Homework Assignment From an NHL Coach

Want to Build a Better Team? John Stevens Offers a Hint

By Published on .

Marc Brownstein Marc Brownstein
I've been a life-long ice-hockey nut. Me, and 14 other people in America. Tonight, I had the rare pleasure of taking my son to a private event, where we bowled and socialized with all of the players and coaches of the Philadelphia Flyers. An unforgettable night for my son. For me, I gained some valuable insight for my agency.

While world-class players like Martin Biron and Danny Briere were mobbed by autograph seekers, I reached out to the head coach, John Stevens, who was quietly nursing a drink and watching over his players. At 41, John is a young coach in the NHL. I told him I run a small/midsize marketing agency, and one of the things I value in our agency is teamwork. But wanting teamwork and actually realizing teamwork are two different things. While the highly talented people in my agency work well together, for the most part, we could always do better.

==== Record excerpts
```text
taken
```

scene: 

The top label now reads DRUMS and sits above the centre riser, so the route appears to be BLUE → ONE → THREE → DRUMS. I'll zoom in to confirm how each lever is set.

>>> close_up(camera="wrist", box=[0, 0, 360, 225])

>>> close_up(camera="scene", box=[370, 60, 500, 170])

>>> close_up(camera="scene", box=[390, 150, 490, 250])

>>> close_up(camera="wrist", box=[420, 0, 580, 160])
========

It's human nature to work independently and to seek credit for a job well done. It's no different in the creative and high-pressure environment of an agency. But John Stevens gets paid millions of dollars to mobilize 24 other highly skilled millionaires to work as one. Think that's easy to do? And as I write this, Stevens has already guided the Flyers to first place in our division, with a team where nine starters are brand new to the team. How did he do it? He began by reading a book, The Five Dysfunctions of a Team: A Leadership Fable, by Patrick M. Lencioni. He highly recommended it to me, and said that any company leader -- especially one that leads a smaller, dynamic company -- must read this book.

I already visited Amazon.com tonight and ordered my copy. I'm sharing the tip with you, so that you can also pick up a copy. If bringing together your staff/direct reports is important to you, this book might be the spark you need to create an unbeatable team for your agency. It'll get all of your employees on the same page; discourage silo-type behavior; stimulate creativity and collaboration. As we all know, grandstanders lose, and teams win. It's not often you gain genuine insights from a successful coach of a professional sports team. But you just did. Leverage it.